(INSTRUCTIONS TO FOLLOW): Compile every line that includes the word "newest".

□ □ □

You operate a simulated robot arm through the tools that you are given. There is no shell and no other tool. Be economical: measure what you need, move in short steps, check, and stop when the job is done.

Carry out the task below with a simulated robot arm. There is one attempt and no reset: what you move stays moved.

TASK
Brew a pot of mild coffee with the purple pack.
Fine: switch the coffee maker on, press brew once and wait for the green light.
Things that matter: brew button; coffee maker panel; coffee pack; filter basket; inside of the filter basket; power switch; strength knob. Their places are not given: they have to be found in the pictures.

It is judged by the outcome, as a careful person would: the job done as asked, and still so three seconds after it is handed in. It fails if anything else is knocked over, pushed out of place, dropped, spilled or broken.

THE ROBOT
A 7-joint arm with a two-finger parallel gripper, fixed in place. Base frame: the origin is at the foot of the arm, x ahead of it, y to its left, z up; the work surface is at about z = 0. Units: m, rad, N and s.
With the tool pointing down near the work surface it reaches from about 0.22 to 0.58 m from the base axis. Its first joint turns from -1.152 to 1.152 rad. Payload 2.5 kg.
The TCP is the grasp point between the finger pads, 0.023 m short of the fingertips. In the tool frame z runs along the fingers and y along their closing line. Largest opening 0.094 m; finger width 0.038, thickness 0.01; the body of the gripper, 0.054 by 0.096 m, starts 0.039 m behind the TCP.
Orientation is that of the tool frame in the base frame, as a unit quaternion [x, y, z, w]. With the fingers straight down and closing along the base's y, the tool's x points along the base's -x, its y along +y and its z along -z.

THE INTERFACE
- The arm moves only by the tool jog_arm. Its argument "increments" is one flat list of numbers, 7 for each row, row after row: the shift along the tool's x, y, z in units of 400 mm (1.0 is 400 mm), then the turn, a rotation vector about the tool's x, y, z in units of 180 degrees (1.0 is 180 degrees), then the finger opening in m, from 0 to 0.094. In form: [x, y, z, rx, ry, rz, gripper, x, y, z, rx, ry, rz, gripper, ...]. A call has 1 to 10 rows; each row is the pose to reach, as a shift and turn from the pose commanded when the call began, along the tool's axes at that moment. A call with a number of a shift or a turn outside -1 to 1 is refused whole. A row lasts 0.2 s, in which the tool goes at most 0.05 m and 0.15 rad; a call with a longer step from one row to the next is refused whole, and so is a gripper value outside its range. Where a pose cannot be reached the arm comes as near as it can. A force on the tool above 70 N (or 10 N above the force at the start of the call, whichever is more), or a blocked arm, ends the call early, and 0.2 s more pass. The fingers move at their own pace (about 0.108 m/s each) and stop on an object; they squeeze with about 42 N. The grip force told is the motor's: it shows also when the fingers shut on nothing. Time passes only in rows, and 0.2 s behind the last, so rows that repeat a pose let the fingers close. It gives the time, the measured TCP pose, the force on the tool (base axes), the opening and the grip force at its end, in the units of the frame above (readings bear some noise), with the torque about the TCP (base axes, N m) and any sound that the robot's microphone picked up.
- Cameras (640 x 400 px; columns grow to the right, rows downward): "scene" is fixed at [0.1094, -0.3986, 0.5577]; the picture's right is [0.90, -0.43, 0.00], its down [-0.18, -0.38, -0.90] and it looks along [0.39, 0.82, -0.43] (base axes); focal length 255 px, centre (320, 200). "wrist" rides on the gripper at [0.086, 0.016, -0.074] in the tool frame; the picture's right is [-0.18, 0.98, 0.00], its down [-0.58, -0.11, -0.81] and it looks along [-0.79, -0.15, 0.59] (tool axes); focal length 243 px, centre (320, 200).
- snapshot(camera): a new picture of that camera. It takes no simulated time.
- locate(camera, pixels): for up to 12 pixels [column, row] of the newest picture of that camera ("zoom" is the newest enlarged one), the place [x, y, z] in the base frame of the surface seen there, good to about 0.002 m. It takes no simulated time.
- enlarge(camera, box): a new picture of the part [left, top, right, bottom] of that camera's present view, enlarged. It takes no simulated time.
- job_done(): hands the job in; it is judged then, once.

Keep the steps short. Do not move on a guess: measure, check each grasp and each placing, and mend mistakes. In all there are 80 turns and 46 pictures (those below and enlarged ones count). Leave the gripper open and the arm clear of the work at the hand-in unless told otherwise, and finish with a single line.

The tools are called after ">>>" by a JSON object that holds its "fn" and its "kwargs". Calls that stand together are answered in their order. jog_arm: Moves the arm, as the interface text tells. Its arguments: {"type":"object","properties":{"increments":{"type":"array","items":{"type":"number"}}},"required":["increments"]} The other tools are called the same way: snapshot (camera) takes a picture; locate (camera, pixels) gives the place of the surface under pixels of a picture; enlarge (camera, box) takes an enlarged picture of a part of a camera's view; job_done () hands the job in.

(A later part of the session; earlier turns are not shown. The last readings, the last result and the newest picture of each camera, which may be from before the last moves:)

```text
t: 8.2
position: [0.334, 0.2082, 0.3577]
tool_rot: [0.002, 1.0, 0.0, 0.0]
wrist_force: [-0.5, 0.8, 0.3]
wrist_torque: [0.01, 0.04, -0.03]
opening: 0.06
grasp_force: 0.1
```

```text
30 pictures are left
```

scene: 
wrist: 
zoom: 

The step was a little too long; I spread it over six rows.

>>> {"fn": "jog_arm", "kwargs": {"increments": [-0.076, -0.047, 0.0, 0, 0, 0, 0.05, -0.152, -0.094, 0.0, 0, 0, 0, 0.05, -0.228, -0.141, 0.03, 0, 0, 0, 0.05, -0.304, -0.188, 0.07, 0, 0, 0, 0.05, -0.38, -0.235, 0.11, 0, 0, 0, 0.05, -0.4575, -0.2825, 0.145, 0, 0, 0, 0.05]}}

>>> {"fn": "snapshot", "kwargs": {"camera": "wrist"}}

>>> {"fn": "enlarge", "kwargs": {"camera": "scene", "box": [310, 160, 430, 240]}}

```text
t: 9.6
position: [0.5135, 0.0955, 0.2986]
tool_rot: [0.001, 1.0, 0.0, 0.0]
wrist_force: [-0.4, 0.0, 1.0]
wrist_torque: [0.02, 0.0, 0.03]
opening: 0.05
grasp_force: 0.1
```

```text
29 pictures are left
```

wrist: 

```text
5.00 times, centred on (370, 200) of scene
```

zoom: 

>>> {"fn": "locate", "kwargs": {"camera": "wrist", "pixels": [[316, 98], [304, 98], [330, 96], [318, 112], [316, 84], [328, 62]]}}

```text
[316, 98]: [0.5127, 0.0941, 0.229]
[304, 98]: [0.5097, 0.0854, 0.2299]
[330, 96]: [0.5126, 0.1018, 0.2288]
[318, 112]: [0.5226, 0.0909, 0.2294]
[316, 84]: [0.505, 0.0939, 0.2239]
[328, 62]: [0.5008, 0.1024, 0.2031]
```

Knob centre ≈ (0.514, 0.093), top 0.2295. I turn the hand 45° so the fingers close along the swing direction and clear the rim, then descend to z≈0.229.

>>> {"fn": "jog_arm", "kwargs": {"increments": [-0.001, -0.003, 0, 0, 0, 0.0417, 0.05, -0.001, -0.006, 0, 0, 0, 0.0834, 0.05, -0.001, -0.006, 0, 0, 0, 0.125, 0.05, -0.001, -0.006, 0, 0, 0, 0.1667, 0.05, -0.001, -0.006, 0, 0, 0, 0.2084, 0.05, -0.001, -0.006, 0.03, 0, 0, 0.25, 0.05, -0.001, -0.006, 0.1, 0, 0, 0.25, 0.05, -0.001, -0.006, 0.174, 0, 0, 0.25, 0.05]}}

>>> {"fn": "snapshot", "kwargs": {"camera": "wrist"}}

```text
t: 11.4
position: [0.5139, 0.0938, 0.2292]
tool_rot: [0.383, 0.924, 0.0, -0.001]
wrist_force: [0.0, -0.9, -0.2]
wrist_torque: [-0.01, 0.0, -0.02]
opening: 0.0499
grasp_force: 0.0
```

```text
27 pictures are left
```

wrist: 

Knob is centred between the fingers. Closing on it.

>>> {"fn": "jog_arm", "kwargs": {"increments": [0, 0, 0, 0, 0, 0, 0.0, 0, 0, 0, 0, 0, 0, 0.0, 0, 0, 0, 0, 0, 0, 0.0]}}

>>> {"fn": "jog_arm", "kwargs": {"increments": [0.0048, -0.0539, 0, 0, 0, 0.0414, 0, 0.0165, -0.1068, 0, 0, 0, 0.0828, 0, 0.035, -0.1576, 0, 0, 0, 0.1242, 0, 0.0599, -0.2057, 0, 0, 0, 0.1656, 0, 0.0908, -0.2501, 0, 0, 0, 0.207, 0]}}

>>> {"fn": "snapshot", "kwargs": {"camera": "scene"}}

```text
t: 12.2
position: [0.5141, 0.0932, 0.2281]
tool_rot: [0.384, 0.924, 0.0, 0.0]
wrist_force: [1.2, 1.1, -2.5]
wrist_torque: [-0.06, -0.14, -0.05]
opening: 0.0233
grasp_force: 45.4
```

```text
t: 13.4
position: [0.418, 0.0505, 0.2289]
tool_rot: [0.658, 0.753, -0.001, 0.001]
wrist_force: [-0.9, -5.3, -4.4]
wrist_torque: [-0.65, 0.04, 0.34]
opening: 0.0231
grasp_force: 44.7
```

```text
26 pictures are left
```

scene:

□ □ □

(OUTPUT BELOW):
- locate(camera, pixels): for up to 12 pixels [column, row] of the newest picture of that camera ("zoom" is the newest enlarged one), the place [x, y, z] in the base frame of the surface seen there, good to about 0.002 m. It takes no simulated time.
(A later part of the session; earlier turns are not shown. The last readings, the last result and the newest picture of each camera, which may be from before the last moves:)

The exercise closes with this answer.